Some time back I rejoined the Alliance for Community Media, which is an organization which, in their own words:

ACM Mission: Promoting Civic Engagement Through Community Media

ACM’s Vision: We envision an ever increasing array of media channels, with communities demanding relevant, factual and hyperlocal content from respected sources. The Alliance for Community Media will be a recognized contributor, aggregator and leader in that movement.

Our guiding principles are: promote free speech, expand civic engagement through local media, collaborate with others, and act with one voice.

Can’t beat that with a stick.

I have been a member of the ACM on-and-off since the 1990s, as has been the public access station in Fayetteville, whether it go by the moniker Fayetteville Open Channel, Access 4 Fayetteville, Community Access Television or Fayetteville Public Access Television. When I served as board member of CAT, I attended several ACM conferences, and even attended on my own, when I was not a board member.

In addition, Fayetteville has been the host to at least one regional conference. Most Government/public access stations across the United States belong to the ACM.

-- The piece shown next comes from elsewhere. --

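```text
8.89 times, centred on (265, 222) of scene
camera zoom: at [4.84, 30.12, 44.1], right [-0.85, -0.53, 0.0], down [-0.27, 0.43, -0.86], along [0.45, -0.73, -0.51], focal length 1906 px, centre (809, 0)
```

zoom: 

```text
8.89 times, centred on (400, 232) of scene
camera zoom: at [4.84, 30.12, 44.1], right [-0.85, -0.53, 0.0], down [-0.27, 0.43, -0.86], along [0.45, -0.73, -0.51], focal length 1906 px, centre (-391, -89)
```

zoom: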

Which brings us to the “No Man is an Island” aspect of public access television.

In Fayetteville, we have already seen how members of Fayetteville - and from even beyond our tiny borders - have used public access over the years, and how folks who may have political/social disagreements with each other can still work on productions together, and teach and mentor.

For over two decades, in fact, public access television in Fayetteville served as the region’s only true arts, entertainment, political, religious and what-have-you channel . . . with most of the programming provided by citizens of Northwest Arkansas.

The rich diversity of programming (and I know - I am combing through years of CAT documentation) prove not only the worth of the channel, but the rich creativity provided by so many citizens in Fayetteville and nearby communities.

But belonging to the Alliance for Community Media? What is the point in belonging to an organization made up of fellow access providers and producers across the country?

Well, as Fayetteville is not an island, the truth is that our city and station have benefited enormously from attending conferences over the years. Many is the time a manager, staff member or producer would return excited about things they had learned.

And in return? On more than one occasion folks from other stations learned what we were doing, or from the workshops attendees from Fayetteville may have presented at national or regional conferences.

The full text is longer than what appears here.